Sometimes I think I must be compelled to take pictures that reflect the dizzying variation of life’s proportions from one week to the next.
Last week life was Big. Big drives. Big spaces. Big distances. Big, big crocodiles lying log-like upon spits of sands fast shrinking in a river swollen with rain.
Last week was cross-border big. Long waits in airport queues. Longer ones in the consultant’s surgery in a big city hospital.
I hear my son behind the curtain where the doctor is examining him.
Breathe in. Breathe out.
I hear my son do as he is told.
‘Where are you from?’ the doctor wants to know.
I hear my youngman son’s big new voice: ‘Northamptonshire …?’.
‘Northamptonshire, hey?’ the doctor repeats as he exits the curtain.
Not really I tell him. My son’s great grandfather arrived here more than a century ago; we have been here ever since. (I don’t tell him my children feel obliged, as they grapple for Home, to snatch Northamptonshire up simply because that’s where their granny lives, simply because they fear that to say Here may seem presumptuous).
Hah! Laughs the doctor, ‘you are as African as I then’, he tells my son who reappears buttoning his shirt. ‘We are just a different colour, that’s all’.
My son smiles. Later he confides, ‘I liked that doctor, Mum; he made me feel at home’.
We share a bedroom in my sister’s house. My six-foot son sleeps on a mattress on the floor beside my bed. We talk after lights out. Teens find their tongues late in the day. I have learned that. I have learned not to say, ‘I’m too tired to talk’. I yawn as quietly as I can. I tell my son a story, I tell him I have brave siblings. He tells me he has a brave mama. And slow, silent tears slip down my cheeks and slide into my pillow; I want to tell him I am not always brave. But I want him to believe I am more. Later I trip over long legs flayed when I stumble to the bathroom in the deep big dark of night. And I remember a time when I used to tuck that seventeen year stretched body up. I drag the duvet over big exposed size 11 feet. For old time’s sake.
And now, now back here, the Outpost – all bright eyed and fatly-bushy tailed after rain – telescopes life to the little things.
And I am forced to fill my cavernous days with as much small stuff as I can gather up and cram into them.
To Making Jam.
I forage for inspiration and ingredients in the market, just a mile away and fetid with steamy between-storms heat and over ripe fruit spilling its guts onto the sand where blue bottles feast greedily until they are sated and quite intoxicated.
I buy Christmas plums; re routing the fate of the few pounds I purchase from compost to conserve. I argue the price. Why so much I want to know? But the vendors are not interested in haggling; they don’t care if today’s plums suffer the same suppurating fate as yesterdays.
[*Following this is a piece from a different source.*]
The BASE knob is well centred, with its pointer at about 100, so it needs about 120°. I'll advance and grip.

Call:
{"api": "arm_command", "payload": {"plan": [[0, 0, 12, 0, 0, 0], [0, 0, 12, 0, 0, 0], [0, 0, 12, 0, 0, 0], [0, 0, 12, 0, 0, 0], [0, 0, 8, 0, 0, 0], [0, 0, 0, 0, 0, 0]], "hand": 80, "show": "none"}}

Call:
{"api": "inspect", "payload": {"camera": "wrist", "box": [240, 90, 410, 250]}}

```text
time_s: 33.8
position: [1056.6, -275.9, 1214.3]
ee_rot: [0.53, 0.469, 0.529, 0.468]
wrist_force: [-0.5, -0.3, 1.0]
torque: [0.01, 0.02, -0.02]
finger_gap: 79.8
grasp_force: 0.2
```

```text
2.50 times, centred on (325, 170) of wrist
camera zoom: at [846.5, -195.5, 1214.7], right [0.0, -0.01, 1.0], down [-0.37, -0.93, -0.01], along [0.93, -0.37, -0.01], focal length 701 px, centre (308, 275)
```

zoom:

And I buy mangos, harvested from the Outpost’s proliferation of trees, which are luxuriant green and generous with their shade now, they are bedecked abundantly with crop as if simulating their own festive decoration. They are the legacy of the slavers. Such bitter irony disguised by fruit so plumply sweet the flesh strains against rosy orange skins and streaks it with sugary tears.
And I come home to make Spicy Plum Jam and Mango Chutney and I do not know what thoughts fill my head as I weigh and wash and peel. Perhaps I do not think. Perhaps all I know as I sift stones from warmly silken preserve with my fingers is that my small kitchen smells like an obediently happy one. I watch with satisfaction as the fruit bubbles claret in a pan and I smile later when I notice redwine stains dripped across the kitchen counter where I have carelessly poured my small achievement into jars. And I think it looks as if I have thrown a Christmas party for invisible guests between the fridge and the stove.
Spicy Plum Jam
(adapted from Clare Macdonald’s Sweet Things)
2 lbs plums, washed
Half a pint wine vinegar
A stick of cinnamon
A generously rounded teaspoon of mixed spice (I substituted with Zanzibari Tea Masala assuming the ingredients – cloves, cardamom, ginger and pepper – in the absence of the prescribed to be similar)
A little less than 2 lbs granulated sugar.
Bung everything but the sugar into a pan and simmer gently for about half an hour or until plums look as if they are releasing their grip on their stones.
Allow to cool enough that you can plunge your hands into the pot and separate stubborn stones from flesh. It’s like a fruity-smooth hand massage. I recommend it.
Stir in the sugar and dissolve over a gentle heat. Bring to a rapid boil and test for set every few minutes (drop a spoonful onto a saucer, cool and push with your finger, if it wrinkles, it’s ready). Pour into warm jars and seal.
Serve (from a glass dish where it can wink invitingly at diners) with turkey (given the time of year), pork, lamp, fat herb sausages or eat as I did: spread still warm upon bread and feisty cheddar cheese.